* [QUOTED PASSAGE]

◇ ◇ ◇ ◇ ◇

INTRODUCCIÓN
DICTADURAS COMPARADAS
La tentación de comparar a Hitler
y Stalin es muy fuerte. Por regla general, se les considera los demonios
gemelos del siglo xx,
responsables, por razones diferentes y de diferentes maneras, de más muertes
violentas que cualquier otra figura histórica. No pueden compararse con otros
dictadores de su tiempo o de épocas anteriores. Poner a Stalin al lado de
Hitler representa juntar a dos gigantes históricos de la era moderna cuyas
dictaduras chocaron de frente en el mayor y más costoso de todos los conflictos
armados.
Inmediatamente se plantean dos
preguntas: ¿pueden compararse las dictaduras de Stalin y Hitler? ¿Deberían
compararse? Tzvetan Todorov, en un libro reciente sobre la crisis del siglo xx, ha contestado afirmativamente a
ambas preguntas, basándose en que las dos dictaduras tenían la característica
común de un género político único: el totalitarismo.2 Esta respuesta
tiene un largo historial. En los años cincuenta, cuando Occidente se enfrentó
al comunismo soviético tan poco tiempo después de combatir contra Hitler, era
fácil ver a ambos hombres como líderes «totalitarios» que dominaban sistemas
que pretendían imponer una autoridad absoluta y despiadada a los pueblos que se
hallaban bajo su control central. Los politólogos occidentales trataron de
comprender cómo habían derrotado a una dictadura monstruosa y ahora se
encontraban ante otra que, al parecer, era aún más siniestra e implacable que
la primera. Sin embargo, la creación de un modelo de régimen totalitario ideal
o típico pasó por alto diferencias muy reales entre sistemas clasificados como
«totalitarios». El término mismo llegó a considerarse una descripción del
aparato de poder y represión, lo cual hacía caso omiso de las ambiciones más
amplias de índole social, cultural y moral del régimen, que eran lo que al
principio abarcaba el término, cuando se acuñó en los años veinte en la Italia
de Mussolini. Por lo general, en los años sesenta, los historiadores ya volvían
la espalda a la idea de un sistema «totalitario» genérico y preferían hacer
hincapié en el carácter peculiar de cada dictadura nacional y quitar
importancia a las semejanzas.

◇ ◇ ◇ ◇ ◇

* [DATA EXCERPT]
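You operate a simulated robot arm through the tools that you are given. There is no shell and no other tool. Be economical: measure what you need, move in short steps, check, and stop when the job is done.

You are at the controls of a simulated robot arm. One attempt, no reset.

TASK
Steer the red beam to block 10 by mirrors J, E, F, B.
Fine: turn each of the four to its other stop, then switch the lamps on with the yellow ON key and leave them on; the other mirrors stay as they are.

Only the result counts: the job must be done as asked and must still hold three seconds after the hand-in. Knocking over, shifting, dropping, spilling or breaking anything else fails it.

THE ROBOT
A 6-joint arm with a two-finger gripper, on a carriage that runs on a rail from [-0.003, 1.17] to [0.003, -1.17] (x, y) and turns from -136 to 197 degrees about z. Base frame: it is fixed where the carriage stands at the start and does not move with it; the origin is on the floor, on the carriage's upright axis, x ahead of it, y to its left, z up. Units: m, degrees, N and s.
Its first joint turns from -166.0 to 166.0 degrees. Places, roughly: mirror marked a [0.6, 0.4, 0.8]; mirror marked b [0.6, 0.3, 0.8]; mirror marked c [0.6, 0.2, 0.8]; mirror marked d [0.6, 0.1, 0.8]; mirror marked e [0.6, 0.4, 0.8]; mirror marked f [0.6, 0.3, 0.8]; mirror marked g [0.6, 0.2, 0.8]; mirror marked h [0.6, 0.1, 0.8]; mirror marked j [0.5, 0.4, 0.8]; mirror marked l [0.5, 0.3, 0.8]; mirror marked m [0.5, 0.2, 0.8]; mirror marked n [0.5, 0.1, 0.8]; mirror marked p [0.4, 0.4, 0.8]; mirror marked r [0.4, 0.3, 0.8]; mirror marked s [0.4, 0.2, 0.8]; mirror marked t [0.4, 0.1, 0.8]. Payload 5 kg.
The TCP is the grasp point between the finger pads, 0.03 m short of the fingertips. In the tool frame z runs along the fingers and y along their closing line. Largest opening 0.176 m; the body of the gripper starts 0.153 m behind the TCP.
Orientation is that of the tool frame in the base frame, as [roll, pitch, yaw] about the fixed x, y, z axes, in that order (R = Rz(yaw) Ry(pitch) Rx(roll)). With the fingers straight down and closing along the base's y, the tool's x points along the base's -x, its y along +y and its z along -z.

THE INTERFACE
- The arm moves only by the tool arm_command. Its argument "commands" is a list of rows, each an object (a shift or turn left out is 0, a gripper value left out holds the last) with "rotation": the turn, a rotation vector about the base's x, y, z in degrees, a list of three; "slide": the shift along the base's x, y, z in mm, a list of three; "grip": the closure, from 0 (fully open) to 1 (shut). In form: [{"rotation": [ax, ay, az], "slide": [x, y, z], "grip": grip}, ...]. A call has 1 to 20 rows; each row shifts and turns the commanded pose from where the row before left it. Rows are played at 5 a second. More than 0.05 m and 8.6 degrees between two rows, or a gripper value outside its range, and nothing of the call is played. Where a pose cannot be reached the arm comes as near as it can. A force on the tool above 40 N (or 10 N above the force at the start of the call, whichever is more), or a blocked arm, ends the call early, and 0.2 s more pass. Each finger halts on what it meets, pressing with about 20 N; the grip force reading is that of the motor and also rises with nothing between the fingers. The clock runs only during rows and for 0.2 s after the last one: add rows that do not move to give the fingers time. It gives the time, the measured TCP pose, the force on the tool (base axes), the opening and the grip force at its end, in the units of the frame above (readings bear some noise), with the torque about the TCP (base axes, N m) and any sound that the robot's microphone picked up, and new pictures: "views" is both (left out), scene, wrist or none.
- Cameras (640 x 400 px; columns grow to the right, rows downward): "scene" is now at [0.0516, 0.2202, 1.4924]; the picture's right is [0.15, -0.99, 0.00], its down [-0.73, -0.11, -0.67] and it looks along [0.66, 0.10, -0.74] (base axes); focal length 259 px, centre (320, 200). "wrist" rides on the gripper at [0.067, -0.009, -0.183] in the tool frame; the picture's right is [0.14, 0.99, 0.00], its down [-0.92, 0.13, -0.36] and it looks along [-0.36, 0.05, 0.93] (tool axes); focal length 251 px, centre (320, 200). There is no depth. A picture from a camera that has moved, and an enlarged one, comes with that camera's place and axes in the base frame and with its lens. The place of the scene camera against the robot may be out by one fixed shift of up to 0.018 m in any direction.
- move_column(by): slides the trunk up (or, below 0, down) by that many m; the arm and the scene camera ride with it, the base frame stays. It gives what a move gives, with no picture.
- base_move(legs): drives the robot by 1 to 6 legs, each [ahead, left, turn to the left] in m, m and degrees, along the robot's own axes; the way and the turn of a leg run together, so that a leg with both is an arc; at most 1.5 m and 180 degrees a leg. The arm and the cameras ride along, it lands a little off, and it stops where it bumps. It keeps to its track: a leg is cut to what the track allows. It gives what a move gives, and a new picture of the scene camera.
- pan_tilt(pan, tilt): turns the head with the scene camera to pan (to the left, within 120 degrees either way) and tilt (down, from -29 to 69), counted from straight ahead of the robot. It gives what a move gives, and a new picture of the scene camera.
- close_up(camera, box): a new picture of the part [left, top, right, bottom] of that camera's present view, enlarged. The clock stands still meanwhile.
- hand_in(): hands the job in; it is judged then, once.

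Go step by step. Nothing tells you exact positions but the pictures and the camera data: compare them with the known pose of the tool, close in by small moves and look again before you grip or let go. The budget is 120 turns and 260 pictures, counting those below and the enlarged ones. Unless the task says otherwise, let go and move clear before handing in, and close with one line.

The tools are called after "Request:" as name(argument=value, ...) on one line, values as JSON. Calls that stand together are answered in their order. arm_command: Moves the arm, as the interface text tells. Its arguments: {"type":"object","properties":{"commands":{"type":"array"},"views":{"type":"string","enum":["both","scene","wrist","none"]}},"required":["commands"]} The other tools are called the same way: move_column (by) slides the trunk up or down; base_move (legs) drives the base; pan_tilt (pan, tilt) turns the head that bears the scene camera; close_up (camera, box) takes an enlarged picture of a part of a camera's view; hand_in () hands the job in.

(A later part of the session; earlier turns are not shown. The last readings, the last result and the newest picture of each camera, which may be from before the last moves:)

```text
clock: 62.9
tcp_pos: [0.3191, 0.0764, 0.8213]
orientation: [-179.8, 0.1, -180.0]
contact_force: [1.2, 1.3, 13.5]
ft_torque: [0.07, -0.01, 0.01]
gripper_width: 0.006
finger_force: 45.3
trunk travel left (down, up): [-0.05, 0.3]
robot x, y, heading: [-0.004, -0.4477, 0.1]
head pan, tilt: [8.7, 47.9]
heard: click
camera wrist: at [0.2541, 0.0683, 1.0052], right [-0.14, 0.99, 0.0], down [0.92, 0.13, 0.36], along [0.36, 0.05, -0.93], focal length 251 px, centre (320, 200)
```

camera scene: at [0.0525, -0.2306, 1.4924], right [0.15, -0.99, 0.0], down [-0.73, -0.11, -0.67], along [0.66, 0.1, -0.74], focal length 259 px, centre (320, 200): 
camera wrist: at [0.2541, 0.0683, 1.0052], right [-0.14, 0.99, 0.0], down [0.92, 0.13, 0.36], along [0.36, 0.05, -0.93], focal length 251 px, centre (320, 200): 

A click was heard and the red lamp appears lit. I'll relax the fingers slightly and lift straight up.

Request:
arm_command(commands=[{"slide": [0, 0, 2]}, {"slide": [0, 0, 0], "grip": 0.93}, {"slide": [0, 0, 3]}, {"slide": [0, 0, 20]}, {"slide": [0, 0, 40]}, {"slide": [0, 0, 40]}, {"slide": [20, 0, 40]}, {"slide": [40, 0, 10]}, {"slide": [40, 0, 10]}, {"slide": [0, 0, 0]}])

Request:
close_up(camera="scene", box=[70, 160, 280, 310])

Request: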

◇ ◇ ◇ ◇ ◇

* [WORK REQUIRED] Set down the quoted passage once more as it stands.

* [THE OUTPUT]
INTRODUCCIÓN
DICTADURAS COMPARADAS
La tentación de comparar a Hitler
y Stalin es muy fuerte. Por regla general, se les considera los demonios
gemelos del siglo xx,
responsables, por razones diferentes y de diferentes maneras, de más muertes
violentas que cualquier otra figura histórica. No pueden compararse con otros
dictadores de su tiempo o de épocas anteriores. Poner a Stalin al lado de
Hitler representa juntar a dos gigantes históricos de la era moderna cuyas
dictaduras chocaron de frente en el mayor y más costoso de todos los conflictos
armados.
Inmediatamente se plantean dos
preguntas: ¿pueden compararse las dictaduras de Stalin y Hitler? ¿Deberían
compararse? Tzvetan Todorov, en un libro reciente sobre la crisis del siglo xx, ha contestado afirmativamente a
ambas preguntas, basándose en que las dos dictaduras tenían la característica
común de un género político único: el totalitarismo.2 Esta respuesta
tiene un largo historial. En los años cincuenta, cuando Occidente se enfrentó
al comunismo soviético tan poco tiempo después de combatir contra Hitler, era
fácil ver a ambos hombres como líderes «totalitarios» que dominaban sistemas
que pretendían imponer una autoridad absoluta y despiadada a los pueblos que se
hallaban bajo su control central. Los politólogos occidentales trataron de
comprender cómo habían derrotado a una dictadura monstruosa y ahora se
encontraban ante otra que, al parecer, era aún más siniestra e implacable que
la primera. Sin embargo, la creación de un modelo de régimen totalitario ideal
o típico pasó por alto diferencias muy reales entre sistemas clasificados como
«totalitarios». El término mismo llegó a considerarse una descripción del
aparato de poder y represión, lo cual hacía caso omiso de las ambiciones más
amplias de índole social, cultural y moral del régimen, que eran lo que al
principio abarcaba el término, cuando se acuñó en los años veinte en la Italia
de Mussolini. Por lo general, en los años sesenta, los historiadores ya volvían
la espalda a la idea de un sistema «totalitario» genérico y preferían hacer
hincapié en el carácter peculiar de cada dictadura nacional y quitar
importancia a las semejanzas.